The Michigan Supreme Court also ordered the Promote the Vote initiative to appear on the ballot.
The initiative calls for nine days of early voting, secure drop boxes, ballot tracking, public funding for postage on absentee ballots, and additional time for military and overseas voters to return their absentee ballots. The initiative would also allow voters to request an absentee ballot for all future elections.
Republican canvassers said the voting rights petition failed to identify every constitutional provision the amendment would override, an argument that Democrats rejected as “pretty silly.”
Promote the Vote submitted nearly 670,000 signatures to get the initiative on the November ballot, surpassing the roughly 425,000 required. The Michigan Bureau of Elections recommended certification for both initiatives.

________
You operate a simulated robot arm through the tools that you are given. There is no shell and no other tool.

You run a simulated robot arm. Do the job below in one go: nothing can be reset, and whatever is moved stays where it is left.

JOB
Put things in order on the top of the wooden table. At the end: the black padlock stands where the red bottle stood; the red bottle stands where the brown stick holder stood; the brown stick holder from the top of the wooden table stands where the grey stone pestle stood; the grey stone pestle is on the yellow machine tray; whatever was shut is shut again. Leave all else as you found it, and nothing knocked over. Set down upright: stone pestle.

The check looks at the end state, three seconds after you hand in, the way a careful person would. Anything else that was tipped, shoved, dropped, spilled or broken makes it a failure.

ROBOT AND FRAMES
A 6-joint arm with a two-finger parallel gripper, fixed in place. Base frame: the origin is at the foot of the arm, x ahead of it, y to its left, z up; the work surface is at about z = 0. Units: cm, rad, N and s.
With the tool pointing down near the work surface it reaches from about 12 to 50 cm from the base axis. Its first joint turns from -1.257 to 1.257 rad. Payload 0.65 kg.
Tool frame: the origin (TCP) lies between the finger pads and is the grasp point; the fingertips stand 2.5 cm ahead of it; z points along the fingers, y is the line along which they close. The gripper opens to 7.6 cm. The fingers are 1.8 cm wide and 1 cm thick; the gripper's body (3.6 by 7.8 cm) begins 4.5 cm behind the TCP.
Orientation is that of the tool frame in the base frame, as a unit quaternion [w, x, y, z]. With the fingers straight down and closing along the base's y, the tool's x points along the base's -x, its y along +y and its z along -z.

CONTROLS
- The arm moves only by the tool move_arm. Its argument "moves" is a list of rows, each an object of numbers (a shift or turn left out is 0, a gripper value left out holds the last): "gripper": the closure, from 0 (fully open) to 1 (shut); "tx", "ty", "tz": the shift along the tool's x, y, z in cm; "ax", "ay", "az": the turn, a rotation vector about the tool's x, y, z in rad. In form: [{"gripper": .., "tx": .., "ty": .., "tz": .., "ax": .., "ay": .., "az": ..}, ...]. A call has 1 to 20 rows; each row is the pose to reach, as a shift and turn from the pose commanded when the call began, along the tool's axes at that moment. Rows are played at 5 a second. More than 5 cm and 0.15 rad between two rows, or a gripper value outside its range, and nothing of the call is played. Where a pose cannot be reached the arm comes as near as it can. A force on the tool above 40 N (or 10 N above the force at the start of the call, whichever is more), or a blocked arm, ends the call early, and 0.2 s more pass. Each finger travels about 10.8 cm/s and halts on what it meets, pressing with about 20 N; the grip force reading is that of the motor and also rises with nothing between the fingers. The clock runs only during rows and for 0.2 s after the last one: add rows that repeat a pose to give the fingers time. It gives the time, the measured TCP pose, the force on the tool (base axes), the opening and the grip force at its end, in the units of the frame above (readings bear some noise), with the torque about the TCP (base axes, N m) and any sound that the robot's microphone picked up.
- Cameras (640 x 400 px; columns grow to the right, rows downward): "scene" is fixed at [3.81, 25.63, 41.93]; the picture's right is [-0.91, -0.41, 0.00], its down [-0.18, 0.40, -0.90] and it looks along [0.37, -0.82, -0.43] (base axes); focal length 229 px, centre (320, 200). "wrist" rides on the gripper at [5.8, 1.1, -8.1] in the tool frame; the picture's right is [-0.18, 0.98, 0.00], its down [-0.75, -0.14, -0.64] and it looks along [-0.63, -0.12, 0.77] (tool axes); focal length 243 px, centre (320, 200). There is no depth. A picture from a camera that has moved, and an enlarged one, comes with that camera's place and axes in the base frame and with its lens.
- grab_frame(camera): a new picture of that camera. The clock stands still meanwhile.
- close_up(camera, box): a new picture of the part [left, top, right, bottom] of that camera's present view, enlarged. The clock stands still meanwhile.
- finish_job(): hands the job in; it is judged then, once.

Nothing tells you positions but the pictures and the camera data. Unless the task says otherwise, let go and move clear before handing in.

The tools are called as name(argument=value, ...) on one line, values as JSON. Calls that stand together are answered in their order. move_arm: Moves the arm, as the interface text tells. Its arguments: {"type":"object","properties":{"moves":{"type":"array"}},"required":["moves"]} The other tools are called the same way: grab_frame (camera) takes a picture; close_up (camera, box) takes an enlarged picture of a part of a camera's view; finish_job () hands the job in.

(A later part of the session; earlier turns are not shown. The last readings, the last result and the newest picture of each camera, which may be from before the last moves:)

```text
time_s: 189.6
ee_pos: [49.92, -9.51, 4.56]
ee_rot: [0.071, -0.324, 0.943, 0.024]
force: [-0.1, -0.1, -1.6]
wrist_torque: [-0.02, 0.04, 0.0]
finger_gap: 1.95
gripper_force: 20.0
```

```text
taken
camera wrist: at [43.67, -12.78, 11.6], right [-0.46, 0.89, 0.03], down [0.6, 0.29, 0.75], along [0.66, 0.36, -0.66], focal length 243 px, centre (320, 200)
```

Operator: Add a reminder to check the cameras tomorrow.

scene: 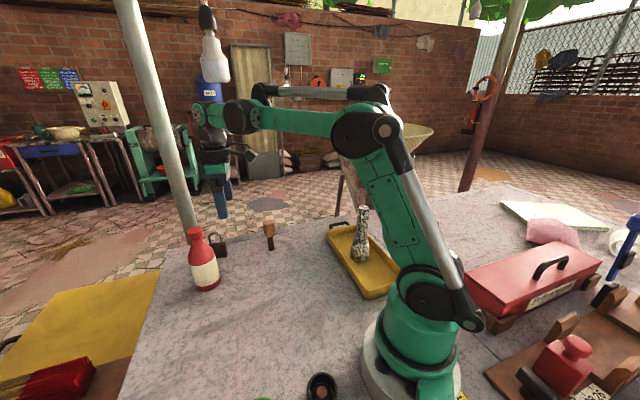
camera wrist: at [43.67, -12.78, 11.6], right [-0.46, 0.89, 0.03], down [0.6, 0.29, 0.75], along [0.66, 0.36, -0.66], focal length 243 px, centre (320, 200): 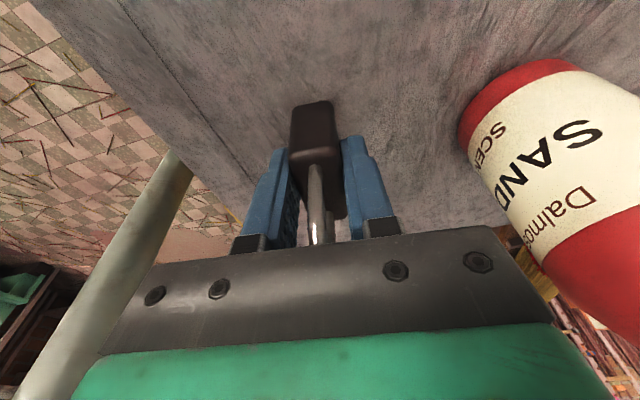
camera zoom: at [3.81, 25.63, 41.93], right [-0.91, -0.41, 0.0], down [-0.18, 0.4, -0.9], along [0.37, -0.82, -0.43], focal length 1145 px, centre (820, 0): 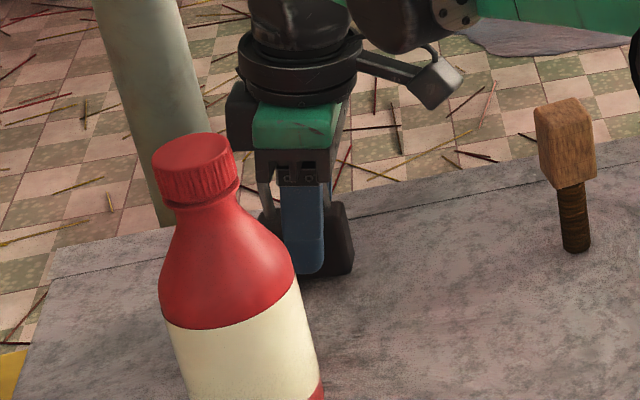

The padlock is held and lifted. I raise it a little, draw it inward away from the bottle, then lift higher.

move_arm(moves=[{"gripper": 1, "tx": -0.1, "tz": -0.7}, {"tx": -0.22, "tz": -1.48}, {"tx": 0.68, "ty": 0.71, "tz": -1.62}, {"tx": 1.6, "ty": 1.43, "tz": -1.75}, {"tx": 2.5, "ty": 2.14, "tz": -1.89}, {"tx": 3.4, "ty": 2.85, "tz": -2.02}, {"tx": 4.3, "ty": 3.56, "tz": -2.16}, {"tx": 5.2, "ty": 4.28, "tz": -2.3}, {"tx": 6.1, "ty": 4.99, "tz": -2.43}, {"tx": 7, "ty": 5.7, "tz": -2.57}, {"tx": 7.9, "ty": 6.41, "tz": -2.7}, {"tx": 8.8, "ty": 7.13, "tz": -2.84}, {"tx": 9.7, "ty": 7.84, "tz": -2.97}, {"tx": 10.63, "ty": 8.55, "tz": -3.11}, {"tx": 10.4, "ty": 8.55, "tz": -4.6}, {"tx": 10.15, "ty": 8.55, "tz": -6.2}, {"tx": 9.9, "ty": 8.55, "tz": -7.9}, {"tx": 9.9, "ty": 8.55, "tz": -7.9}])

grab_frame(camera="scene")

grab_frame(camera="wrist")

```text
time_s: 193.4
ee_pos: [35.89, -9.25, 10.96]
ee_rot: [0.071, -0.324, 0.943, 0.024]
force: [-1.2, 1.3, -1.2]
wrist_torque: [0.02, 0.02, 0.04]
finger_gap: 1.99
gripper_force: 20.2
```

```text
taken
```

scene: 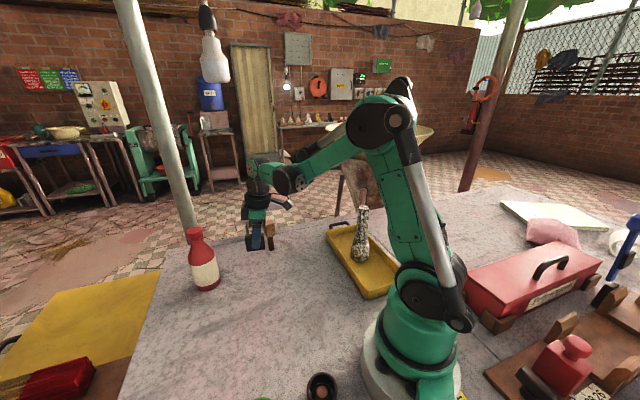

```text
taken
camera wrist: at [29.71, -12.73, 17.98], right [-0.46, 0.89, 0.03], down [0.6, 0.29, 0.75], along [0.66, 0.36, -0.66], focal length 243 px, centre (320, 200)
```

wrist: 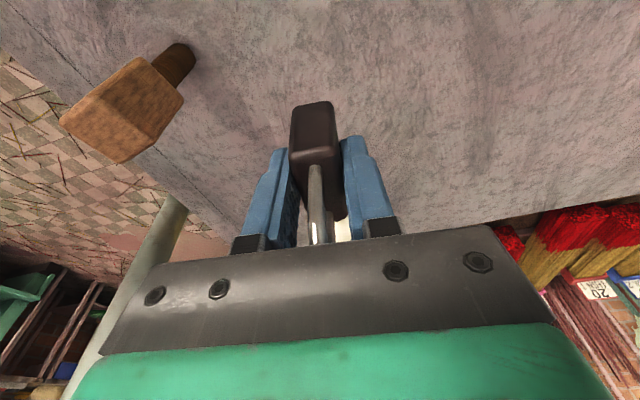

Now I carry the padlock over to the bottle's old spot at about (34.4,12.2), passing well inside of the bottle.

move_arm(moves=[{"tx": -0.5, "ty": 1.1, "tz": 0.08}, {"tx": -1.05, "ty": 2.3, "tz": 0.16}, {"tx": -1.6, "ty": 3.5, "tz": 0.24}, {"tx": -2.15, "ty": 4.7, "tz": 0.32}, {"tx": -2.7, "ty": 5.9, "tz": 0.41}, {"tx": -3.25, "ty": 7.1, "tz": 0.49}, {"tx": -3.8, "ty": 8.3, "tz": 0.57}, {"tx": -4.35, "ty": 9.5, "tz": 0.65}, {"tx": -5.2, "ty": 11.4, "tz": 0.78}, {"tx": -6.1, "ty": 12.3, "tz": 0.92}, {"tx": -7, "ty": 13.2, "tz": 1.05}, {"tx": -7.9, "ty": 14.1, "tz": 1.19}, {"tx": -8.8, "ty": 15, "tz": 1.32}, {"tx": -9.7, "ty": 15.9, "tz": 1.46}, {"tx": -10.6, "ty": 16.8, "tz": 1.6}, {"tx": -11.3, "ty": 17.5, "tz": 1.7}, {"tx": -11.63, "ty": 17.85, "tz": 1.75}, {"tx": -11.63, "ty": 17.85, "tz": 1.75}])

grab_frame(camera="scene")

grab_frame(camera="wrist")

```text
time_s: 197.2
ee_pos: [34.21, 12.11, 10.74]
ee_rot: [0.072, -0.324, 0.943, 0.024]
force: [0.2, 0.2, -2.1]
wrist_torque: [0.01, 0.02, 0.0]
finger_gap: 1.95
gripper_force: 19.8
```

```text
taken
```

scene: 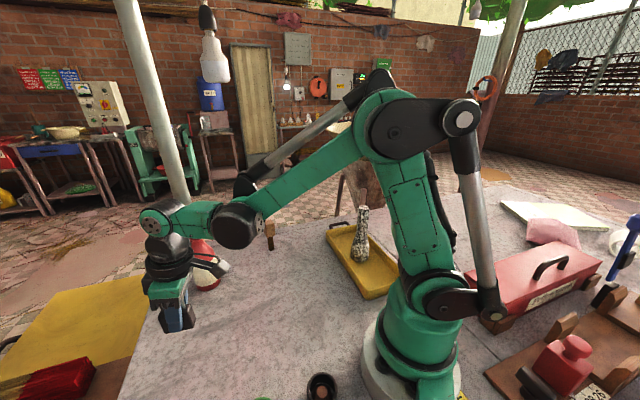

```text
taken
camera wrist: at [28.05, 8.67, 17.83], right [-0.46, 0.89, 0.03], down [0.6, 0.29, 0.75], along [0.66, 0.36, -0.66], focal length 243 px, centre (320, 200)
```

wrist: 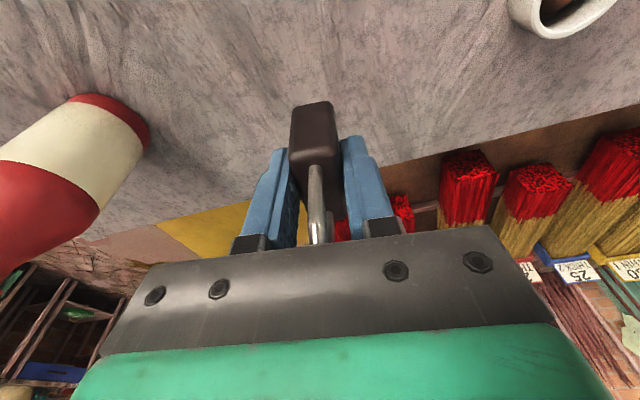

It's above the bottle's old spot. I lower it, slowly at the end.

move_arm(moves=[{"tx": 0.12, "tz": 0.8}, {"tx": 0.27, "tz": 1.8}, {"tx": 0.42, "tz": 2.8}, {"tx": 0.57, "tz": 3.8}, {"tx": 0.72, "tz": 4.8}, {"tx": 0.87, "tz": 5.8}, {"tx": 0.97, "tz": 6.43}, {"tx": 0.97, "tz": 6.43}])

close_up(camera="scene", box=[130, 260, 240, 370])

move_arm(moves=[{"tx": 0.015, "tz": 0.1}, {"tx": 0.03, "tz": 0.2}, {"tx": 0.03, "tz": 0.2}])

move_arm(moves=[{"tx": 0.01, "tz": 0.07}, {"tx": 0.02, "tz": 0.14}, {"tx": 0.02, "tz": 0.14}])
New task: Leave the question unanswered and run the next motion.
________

"Today’s rulings from the Michigan Supreme Court underscore that the role of the Board of State Canvassers under law is to affirm the will of the voters," Michigan Secretary of State Jocelyn Benson tweeted. "That means certifying ballot proposals if & when a sufficient number of eligible citizens' signatures support the petition just as the law compels them to certify election results based on the votes cast by the people of Michigan. I am grateful to the court for affirming this and hope the board now resumes its longstanding practice of working within its authority under Michigan law."